===== SOURCE TEXT

The Sermon on the Mount supplies the ethic of the Christian walk. Jesus says, "Blessed are the merciful, for they shall receive mercy." to show mercy to others, especially the undeserving, is how we walk in love; the merciful walk the path of life with the blessed man of Psalm one; like the blessed man, the merciful shall stand at the last judgment and enter the eternal congregation of the righteous because they have received mercy.
Divine mercy expresses itself in forgiveness. To walk in love is to forgive. "Forgive us our trespasses as we forgive those who trespass against us." This prayer is an appeal to God's love for forgiveness; to mercifully look past our imperfections, to forgive us of the wrongs we do against Him and our neighbor as well. Forgiving love is merciful, for in the psalmist's words, "[God] He does not deal with us according to our sins, nor repay us according to our iniquities. For as high as the heavens are above the earth, so great is his steadfast love toward those who fear him; as far as the east is from the west, so far does he remove our transgressions from us" (Ps 103:10-12). God’s nature is to meet true repentance with mercy, his nature is to forgive and restore. And if Christ be in you, then it is your nature as well.
Yes, the nature of love is to forgive when wronged, but please understand that forgiveness doesn't ignore a wrong done or deny that a sin was committed. Forgiveness doesn't close its eyes to moral atrocities or pretend the offense didn't hurt. Nor is it indifferent to calling to account the offending person; forgiveness must not be without justice. Forgiveness begins when a Christian determines in the heart to let God avenge and restore.
When standing at the crossroads of forgiveness or resentment, one thing must govern the road we chose, and that is the way of Christ: "Be kind to one another, tenderhearted, forgiving one another, as God in Christ forgave you" (Eph 4:32). To forgive those who wrong us is the closest form of imitating Christ, who forgave our trespasses by bearing them upon the desolation of the Cross. For, "while we were still sinners, Christ died for us" (Rom 5:8).

==========
===== DATASET EXCERPT

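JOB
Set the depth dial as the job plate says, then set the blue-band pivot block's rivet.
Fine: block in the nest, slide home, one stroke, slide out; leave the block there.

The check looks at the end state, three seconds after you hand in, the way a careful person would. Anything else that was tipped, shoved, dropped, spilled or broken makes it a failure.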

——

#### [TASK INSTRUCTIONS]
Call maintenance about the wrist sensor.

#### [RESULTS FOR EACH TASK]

==========

#### [TASK INSTRUCTIONS]
**A)** Show the exact text of the source text starting from "The Sermon on" and stopping at the end of "have received mercy.".
**B)** Continue the source text from where it stops.

#### [RESULTS FOR EACH TASK]
**A)**
The Sermon on the Mount supplies the ethic of the Christian walk. Jesus says, "Blessed are the merciful, for they shall receive mercy." to show mercy to others, especially the undeserving, is how we walk in love; the merciful walk the path of life with the blessed man of Psalm one; like the blessed man, the merciful shall stand at the last judgment and enter the eternal congregation of the righteous because they have received mercy.

**B)**
The children of God follow him, walking in mercy and forgiveness, on the path of life. We show ourselves to be children of light and not of darkness by producing "the fruit of the Spirit in all goodness, and righteousness, and truth; proving what is acceptable unto the Lord." Positive spirituality produces the fruit of the Spirit. Faith works through love and manifests itself in love, joy, peace, patience, kindness, goodness, gentleness, and self-control. The Apostle says that "against such things, there is no law. And those who belong to Christ Jesus have crucified the flesh with its passions and desires." This brings us back to the beginning. The negation of the flesh with its passions and desires cultivates the soil of the heart from which the fruit of love abounds.
Lenten spirituality embraces both the positive and negative aspects. The purpose is our liberation: for the body and soul to be delivered from servitude to sin and set at liberty to walk in love. And yet, we need a Strong Man to liberate us from sin, for apart from the Spirit, we do not possess the strength to walk in love. Though we desire to please God, desire isn't enough. The Lord must hear our prayer, see our need, and fulfill the godly desires of the heart, for no one does good apart from the enabling grace of God. We need the power of love to love. St. Chrysostom is attributed with saying: "Be a lover then of love; for by this art thou saved, by this hast thou been made a son." No one loves according to the Divine pattern who himself is not filled with the love of God.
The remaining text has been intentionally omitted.